The prime minister took questions on a variety of issues at his media interaction in Srinagar, the urban hub of a dragging separatist drive that has left thousands dead in Jammu and Kashmir since 1989. These ranged from Maoist insurgency to Kashmir’s infrastructure.

At the same time, Manmohan Singh said he was not satisfied with the action taken by Pakistan against the masterminds of the Mumbai terror attack of November 2008 that left some 170 people dead in India’s financial capital.

“We are not satisfied. That goes without saying,” he said. “We hope Pakistan will take effective measures to bring to justice all the perpetrators of 26/11.”

Manmohan Singh denied Islamabad’s allegations that India was backing the insurgency in Balochistan and the Taliban to destabilise Pakistan. “What was said about the Indian role in Balochistan has no basis. Those who are levelling these false charges know it jolly well.

“The same applies to the accusation of India supporting the Taliban. Nothing can be far fetched, far from the truth. We are victims of terrorism aided and abetted from the Pakistan side. Both, references to Balochistan and what is said about Taliban, are widely false,” he said.

A day after declaring he was ready to embrace anyone to win peace in Kashmir, he voiced hope that “my appeal for dialogue will be reciprocated in the same spirit in which it was made” and asked separatists to give up the gun and begin talks”.

“We are willing to engage in serious discussions with every group provided they shun the path of violence. We are willing to carry all stakeholders with us,” he said.

The prime minister, who Wednesday inaugurated a railway link between Anantnag and Baramulla in the Kashmir Valley, said he was “satisfied” with his Kashmir visit. He told the state government that New Delhi would “extend full support” for peace and development of the state.

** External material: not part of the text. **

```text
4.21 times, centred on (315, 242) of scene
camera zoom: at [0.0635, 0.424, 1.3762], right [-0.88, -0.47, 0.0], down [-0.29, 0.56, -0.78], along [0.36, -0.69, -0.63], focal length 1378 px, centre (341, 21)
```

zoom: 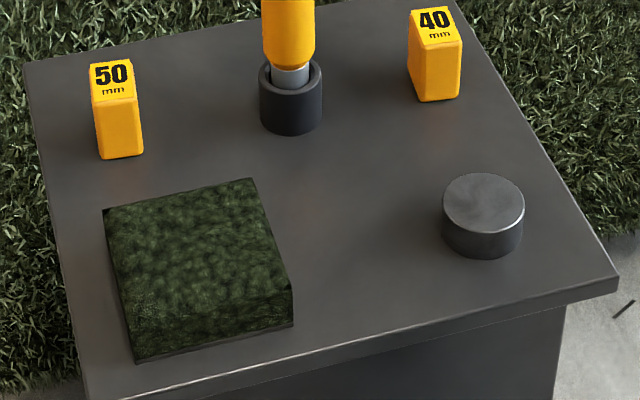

“I had fruitful discussions with Chief Minister Omar Abdullah and his cabinet colleagues. I had wide-ranging discussions with various political parties and sections of the civil society,” he said, announcing a slew of measures initiated by the central government for the state.

Congress president Sonia Gandhi, who also heads the ruling United Progressive Alliance (UPA), accompanied Manmohan Singh to the Kashmir Valley. For the first time, both addressed a mammoth rally together in Anantnag without using the customary bullet-proof screens.

The prime minister pledged to provide support to economic reconstruction, employment generation and infrastructure building in the only Muslim-majority state. He said Jammu and Kashmir had the potential to become one of the world’s greatest tourist destinations.

The central government, he said, would provide additional 500 MWs of power to the state during the winter — a step likely to bring relief to the people in the power-starved state.

About escalating Maoist violence, the prime minister said it needed to be dealt with “in a holistic way”.

“Every state has to maintain and enforce law and order. Law and order is a precondition for any sustained social and economic development,” he said.